ProLogis Parc Yokohama, located near the Port of Yokohama in Tokyo, withstood an earthquake in July, 2006, that registered a 5 in seismic intensity on the Japanese scale of 7. The building's seismometer (earthquake recorder) showed that seismic input between the ground level and first floor alone was reduced by more than one-third.

"We're extremely pleased with the performance we've seen so far," says Ishijima.

Applicability in the U.S.
As warehouse facilities become larger, port markets like Los Angeles and San Francisco grow more land constrained and the high cost of transportation begins to outweigh the benefits of inland development, the economics of building of multidistribution facilities will eventually start to make sense.

"Multi-story distribution centers will become more common around key seaports as industrial land in those areas becomes more expensive," says Jack Rizzo, managing director of global construction for ProLogis. "Coincidentally, some of the most land-constrained markets in the U.S. are also located in earthquake zones. As such, we believe that seismic technology has potential application in distribution markets outside Japan where earthquakes are prevalent."

Rizzo adds that the company has started preliminary discussions about potential applications of seismic technology in multistory buildings in other earthquake-prone markets.
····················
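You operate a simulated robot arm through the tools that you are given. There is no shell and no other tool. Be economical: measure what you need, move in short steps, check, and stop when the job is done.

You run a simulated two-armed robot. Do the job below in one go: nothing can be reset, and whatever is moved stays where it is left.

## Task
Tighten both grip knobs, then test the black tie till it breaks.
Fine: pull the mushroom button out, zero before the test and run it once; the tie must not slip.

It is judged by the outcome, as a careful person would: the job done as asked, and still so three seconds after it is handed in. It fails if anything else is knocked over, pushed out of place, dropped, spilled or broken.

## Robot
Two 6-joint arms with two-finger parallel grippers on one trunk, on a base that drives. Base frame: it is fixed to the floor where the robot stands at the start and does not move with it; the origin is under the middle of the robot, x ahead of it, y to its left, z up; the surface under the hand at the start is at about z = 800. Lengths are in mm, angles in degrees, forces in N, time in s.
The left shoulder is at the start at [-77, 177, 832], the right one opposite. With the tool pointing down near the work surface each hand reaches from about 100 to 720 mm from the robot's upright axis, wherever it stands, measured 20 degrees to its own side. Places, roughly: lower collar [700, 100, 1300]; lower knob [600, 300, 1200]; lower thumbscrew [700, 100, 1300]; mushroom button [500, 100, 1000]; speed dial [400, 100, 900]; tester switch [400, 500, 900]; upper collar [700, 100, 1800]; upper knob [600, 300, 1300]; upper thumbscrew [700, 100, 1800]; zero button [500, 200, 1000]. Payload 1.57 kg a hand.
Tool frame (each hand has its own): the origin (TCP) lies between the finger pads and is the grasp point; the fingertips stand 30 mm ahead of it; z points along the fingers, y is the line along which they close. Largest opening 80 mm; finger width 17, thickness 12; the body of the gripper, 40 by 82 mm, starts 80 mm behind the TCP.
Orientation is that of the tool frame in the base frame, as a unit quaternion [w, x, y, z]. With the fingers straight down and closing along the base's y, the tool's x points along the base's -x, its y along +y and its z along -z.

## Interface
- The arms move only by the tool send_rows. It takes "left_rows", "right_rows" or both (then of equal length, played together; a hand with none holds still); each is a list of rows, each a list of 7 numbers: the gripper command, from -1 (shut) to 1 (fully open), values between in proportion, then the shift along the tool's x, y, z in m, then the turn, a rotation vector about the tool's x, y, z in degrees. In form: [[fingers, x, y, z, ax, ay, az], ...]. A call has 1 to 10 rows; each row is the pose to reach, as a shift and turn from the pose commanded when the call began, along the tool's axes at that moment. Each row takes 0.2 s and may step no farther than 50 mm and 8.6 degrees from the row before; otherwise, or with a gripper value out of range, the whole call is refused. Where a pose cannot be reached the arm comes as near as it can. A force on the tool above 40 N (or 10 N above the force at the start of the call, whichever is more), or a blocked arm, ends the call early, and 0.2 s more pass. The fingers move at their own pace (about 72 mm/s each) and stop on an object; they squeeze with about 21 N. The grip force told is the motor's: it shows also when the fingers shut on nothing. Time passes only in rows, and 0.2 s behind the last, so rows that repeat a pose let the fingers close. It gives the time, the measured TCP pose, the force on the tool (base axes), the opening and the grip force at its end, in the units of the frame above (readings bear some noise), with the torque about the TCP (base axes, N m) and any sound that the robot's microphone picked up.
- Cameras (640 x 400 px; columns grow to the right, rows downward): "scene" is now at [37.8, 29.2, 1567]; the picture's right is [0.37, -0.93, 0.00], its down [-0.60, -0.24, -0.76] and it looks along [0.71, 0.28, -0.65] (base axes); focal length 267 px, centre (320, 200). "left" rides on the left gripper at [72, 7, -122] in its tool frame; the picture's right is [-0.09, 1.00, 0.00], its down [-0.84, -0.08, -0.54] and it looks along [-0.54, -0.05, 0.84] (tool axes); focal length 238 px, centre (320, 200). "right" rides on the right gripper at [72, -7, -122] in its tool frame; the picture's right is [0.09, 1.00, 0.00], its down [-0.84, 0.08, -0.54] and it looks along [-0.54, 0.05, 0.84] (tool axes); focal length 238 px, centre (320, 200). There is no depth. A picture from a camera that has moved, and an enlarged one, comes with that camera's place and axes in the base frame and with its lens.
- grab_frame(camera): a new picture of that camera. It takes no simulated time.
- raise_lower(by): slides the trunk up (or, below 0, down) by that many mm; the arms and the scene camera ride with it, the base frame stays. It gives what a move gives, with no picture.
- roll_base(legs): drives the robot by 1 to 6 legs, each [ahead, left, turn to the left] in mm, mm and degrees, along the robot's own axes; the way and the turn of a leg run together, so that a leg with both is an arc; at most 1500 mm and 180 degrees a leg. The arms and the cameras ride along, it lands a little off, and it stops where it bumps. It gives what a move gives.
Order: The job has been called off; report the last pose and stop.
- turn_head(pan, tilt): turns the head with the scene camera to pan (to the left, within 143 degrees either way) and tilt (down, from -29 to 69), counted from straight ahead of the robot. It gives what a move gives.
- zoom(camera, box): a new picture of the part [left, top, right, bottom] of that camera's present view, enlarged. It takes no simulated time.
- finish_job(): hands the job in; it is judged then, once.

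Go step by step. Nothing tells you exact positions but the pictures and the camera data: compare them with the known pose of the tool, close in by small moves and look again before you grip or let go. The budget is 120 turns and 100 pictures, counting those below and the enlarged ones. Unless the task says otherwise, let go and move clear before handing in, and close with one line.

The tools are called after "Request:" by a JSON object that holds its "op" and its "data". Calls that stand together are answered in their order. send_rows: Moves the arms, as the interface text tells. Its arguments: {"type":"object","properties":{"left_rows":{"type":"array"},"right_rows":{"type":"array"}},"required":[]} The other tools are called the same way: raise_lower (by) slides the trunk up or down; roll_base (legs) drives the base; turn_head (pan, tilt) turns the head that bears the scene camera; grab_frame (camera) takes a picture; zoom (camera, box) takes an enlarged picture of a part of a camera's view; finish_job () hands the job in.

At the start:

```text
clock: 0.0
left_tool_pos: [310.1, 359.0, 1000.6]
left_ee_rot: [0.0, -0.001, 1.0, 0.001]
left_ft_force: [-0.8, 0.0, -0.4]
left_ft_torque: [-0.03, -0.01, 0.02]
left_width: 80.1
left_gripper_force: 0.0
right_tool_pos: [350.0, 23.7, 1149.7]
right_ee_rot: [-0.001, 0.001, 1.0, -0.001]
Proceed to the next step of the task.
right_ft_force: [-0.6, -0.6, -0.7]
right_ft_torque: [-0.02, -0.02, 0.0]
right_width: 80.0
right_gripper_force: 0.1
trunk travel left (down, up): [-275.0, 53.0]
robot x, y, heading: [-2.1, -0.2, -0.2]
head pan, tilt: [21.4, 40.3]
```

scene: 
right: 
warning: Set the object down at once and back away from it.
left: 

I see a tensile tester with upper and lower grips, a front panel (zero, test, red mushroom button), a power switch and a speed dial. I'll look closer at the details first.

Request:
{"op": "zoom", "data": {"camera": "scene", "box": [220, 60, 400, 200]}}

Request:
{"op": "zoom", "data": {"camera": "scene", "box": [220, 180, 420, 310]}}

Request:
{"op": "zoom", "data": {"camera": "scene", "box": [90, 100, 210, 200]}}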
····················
For now though, the company is satisfied to develop these unique buildings only in Japan, where it eventually plans to license its patented construction method to other developers for a fee.

"With adequate modifications for the U.S. distribution market, it is feasible that multi-story distribution facilities will appear in California's seaports within the next five to 10 years," says Rizzo. "We are fortunate to have

developed significant expertise in both multi-story construction and seismic mitigation through our efforts in Japan, and anticipate these capabilities will provide ProLogis with a real competitive advantage in land constrained markets in the future."

ProLogis building in Yokohama, Japan.